## EXERCISE BRIEF
Within the material below, find each line bearing the word "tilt" and present it.

## DATASET CONTENT

<<<<

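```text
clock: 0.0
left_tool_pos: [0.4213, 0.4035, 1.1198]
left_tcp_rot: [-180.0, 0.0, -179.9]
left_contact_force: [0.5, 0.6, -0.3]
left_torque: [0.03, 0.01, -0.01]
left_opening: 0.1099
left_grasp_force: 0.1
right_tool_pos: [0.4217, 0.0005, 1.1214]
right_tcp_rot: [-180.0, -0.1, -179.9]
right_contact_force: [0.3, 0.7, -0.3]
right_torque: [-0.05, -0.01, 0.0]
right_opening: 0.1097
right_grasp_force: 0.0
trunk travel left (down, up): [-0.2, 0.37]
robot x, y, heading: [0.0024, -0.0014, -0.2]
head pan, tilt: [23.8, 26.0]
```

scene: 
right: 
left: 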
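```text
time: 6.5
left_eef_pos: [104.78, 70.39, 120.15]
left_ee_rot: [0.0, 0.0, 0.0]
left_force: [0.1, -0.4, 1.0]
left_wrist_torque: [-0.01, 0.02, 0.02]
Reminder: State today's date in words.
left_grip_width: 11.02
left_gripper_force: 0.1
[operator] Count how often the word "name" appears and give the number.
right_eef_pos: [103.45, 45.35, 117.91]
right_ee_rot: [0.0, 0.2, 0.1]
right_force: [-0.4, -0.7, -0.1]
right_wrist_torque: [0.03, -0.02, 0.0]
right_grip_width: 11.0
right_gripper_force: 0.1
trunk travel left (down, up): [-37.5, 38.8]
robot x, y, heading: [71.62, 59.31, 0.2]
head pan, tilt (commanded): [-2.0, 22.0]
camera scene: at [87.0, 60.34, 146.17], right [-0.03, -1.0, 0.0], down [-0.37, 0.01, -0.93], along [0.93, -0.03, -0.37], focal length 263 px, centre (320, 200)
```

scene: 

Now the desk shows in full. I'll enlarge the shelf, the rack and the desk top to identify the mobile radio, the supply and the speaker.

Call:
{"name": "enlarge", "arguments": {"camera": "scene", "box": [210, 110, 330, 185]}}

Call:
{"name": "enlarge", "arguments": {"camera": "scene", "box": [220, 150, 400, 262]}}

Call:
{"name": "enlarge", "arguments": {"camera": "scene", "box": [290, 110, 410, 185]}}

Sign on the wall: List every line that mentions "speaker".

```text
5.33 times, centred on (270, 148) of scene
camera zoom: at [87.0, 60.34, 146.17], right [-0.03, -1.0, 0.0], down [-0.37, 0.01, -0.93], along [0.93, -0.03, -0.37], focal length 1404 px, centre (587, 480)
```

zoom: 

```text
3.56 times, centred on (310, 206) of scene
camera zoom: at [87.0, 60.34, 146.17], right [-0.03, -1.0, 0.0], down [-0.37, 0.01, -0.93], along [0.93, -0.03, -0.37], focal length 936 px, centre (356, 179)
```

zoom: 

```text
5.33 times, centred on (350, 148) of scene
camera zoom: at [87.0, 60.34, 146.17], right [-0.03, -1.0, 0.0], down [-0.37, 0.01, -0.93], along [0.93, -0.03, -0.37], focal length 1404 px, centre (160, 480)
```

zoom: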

>>>>

## TASK ANSWER
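head pan, tilt: [23.8, 26.0]
head pan, tilt (commanded): [-2.0, 22.0]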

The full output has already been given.